Learning to Navigate in Synthetically Accessible Chemical Space Using Reinforcement Learning

Over the last decade, there has been significant progress in the field of machine learning-based de novo drug discovery, particularly in generative modeling of chemical structures. However, current generative approaches exhibit a significant challenge: they do not ensure the synthetic accessibility nor provide the synthetic routes of the proposed small molecules which limits their applicability. In this work, we propose a novel reinforcement learning (RL) setup for drug discovery that addresses this challenge by embedding the concept of synthetic accessibility directly into the de novo compound design system. In this setup, the agent learns to navigate through the immense synthetically accessible chemical space by subjecting initial commercially available molecules to valid chemical reactions at every time step of the iterative virtual synthesis process.
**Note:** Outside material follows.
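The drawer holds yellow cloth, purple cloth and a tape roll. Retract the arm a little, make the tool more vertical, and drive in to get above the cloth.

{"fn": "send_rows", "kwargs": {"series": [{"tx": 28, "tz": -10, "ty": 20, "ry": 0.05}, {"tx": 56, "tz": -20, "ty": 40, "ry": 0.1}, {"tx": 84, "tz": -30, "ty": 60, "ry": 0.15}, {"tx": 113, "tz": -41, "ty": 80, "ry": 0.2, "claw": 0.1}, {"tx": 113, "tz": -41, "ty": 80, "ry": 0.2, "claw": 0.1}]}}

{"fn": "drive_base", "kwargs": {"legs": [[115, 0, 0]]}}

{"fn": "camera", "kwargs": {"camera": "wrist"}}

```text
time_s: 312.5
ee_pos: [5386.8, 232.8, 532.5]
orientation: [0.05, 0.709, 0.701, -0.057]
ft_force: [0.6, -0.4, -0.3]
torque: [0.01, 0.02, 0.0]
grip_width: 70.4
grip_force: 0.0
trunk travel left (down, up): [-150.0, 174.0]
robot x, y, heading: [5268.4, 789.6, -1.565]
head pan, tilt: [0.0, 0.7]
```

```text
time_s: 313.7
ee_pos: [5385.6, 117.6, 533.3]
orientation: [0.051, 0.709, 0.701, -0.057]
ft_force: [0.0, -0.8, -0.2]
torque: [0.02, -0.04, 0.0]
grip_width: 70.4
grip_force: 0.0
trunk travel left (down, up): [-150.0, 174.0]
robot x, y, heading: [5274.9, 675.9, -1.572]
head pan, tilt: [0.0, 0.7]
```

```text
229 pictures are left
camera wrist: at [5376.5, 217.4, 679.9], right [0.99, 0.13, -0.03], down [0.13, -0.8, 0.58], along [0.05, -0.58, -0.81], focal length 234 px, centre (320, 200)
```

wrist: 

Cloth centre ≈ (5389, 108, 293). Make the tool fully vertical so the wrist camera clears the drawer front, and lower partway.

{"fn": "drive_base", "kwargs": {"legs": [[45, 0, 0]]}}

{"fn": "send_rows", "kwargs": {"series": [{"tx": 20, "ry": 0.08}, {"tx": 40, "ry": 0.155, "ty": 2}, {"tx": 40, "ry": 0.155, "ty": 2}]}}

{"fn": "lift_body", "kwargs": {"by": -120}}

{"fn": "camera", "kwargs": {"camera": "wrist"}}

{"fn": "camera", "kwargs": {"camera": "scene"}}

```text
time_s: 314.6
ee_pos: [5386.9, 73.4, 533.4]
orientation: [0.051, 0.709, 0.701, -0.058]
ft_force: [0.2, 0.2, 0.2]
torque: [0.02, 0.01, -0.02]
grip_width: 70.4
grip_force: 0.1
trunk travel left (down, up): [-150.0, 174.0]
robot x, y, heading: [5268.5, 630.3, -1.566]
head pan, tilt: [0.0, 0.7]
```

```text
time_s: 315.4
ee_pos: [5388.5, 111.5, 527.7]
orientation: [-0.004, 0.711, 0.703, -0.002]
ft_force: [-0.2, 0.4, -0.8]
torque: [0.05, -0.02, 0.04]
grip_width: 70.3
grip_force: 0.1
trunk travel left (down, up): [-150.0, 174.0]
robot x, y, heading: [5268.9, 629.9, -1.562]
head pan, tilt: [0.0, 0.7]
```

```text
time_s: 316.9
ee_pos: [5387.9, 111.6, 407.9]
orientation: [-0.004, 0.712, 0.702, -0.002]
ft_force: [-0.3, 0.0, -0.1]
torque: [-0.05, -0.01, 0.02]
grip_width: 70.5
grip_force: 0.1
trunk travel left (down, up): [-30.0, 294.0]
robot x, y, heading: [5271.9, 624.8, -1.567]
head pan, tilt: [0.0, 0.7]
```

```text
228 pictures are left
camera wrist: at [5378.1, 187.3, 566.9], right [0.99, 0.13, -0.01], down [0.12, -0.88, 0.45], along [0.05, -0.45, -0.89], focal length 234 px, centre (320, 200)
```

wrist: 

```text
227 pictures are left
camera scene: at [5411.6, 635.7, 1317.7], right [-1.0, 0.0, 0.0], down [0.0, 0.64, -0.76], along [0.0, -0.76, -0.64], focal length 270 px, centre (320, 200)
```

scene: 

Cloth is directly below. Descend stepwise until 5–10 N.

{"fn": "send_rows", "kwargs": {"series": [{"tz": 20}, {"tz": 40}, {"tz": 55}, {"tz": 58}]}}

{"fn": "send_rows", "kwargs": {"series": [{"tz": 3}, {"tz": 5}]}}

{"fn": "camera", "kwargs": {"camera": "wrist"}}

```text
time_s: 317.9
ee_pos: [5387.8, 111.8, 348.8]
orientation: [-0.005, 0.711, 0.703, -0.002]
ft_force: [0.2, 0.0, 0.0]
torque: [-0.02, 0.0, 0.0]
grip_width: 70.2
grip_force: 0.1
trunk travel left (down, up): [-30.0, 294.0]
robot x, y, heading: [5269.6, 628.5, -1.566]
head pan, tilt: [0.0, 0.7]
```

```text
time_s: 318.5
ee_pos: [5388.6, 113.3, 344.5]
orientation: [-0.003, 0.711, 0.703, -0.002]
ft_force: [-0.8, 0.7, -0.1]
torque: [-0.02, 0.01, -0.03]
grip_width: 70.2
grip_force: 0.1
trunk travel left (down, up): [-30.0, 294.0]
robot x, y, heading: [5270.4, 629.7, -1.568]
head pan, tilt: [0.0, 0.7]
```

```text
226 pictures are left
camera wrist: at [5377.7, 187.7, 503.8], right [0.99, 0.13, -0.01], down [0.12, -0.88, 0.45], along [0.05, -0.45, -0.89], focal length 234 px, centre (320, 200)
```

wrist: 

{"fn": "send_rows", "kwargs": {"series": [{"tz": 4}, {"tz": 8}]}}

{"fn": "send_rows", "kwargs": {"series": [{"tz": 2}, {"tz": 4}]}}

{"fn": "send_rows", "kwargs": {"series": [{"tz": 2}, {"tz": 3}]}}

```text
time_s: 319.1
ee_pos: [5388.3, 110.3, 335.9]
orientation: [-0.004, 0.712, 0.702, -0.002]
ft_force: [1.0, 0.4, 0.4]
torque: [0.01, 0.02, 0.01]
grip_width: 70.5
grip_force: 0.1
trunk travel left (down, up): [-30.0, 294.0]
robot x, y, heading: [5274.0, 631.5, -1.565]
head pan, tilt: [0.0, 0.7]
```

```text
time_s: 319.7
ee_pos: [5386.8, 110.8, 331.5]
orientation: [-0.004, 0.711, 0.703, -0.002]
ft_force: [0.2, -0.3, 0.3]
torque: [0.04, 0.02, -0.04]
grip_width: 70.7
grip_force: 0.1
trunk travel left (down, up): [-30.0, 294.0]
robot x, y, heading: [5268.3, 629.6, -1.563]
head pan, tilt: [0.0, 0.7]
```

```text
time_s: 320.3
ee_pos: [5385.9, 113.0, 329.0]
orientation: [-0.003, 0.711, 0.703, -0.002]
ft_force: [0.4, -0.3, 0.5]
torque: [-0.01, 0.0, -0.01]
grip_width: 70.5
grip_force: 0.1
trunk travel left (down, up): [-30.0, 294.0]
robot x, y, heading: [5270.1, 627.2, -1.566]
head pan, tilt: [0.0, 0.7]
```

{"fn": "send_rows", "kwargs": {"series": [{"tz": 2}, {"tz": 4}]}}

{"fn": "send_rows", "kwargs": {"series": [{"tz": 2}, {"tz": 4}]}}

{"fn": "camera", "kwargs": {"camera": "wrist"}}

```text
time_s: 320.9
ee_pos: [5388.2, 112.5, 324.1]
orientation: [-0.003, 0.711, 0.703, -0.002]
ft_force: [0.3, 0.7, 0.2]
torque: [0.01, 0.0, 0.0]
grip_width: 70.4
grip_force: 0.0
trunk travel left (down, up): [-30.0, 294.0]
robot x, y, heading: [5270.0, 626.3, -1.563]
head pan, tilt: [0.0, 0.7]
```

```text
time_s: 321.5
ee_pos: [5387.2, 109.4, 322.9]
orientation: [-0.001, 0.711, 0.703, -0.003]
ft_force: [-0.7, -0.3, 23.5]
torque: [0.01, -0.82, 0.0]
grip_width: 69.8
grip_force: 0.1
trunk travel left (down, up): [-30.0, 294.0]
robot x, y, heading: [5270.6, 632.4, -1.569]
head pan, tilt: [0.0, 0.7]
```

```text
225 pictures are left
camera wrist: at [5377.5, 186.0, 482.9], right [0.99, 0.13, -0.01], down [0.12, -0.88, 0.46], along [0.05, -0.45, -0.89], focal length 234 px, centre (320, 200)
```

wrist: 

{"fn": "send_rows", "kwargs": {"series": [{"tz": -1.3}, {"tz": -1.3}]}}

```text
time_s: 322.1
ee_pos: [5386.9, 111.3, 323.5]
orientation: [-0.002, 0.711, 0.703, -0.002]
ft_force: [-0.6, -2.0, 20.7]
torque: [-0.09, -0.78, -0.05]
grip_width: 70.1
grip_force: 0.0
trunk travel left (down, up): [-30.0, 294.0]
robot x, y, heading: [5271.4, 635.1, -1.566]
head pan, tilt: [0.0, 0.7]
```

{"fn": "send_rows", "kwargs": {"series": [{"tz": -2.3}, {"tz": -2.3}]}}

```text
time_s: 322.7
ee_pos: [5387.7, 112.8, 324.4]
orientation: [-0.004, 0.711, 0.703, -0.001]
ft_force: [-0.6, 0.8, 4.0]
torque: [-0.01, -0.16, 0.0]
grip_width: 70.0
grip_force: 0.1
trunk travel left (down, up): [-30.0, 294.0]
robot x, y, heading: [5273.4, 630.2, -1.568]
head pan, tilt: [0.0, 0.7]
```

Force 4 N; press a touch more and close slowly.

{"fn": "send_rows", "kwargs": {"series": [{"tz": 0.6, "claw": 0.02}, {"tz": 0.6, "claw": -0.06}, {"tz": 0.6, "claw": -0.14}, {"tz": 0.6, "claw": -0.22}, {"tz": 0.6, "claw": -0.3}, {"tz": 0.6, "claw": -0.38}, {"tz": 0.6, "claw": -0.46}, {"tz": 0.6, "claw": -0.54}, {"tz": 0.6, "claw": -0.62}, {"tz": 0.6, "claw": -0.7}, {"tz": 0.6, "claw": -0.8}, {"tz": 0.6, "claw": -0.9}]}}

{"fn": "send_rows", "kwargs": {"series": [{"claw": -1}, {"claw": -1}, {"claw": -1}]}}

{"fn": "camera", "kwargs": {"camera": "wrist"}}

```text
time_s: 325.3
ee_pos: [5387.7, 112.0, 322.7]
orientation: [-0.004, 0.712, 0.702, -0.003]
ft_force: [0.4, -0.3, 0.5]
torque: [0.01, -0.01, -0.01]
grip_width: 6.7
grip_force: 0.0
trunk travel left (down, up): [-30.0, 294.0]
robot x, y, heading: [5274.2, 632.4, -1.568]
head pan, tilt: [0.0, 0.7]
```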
The proposed environment for drug discovery provides a highly challenging test-bed for RL algorithms owing to the large state space and high-dimensional continuous action space with hierarchical actions. Our end-to-end approach achieves state-of-the-art performance when compared against other generative approaches for drug discovery. Moreover, we leverage our approach in a proof-of-concept that mimics the drug discovery process by generating novel HIV drug candidates. Finally, we describe how the end-to-end training conceptualized in this study represents an important paradigm in radically expanding the synthesizable chemical space and automating the drug discovery process.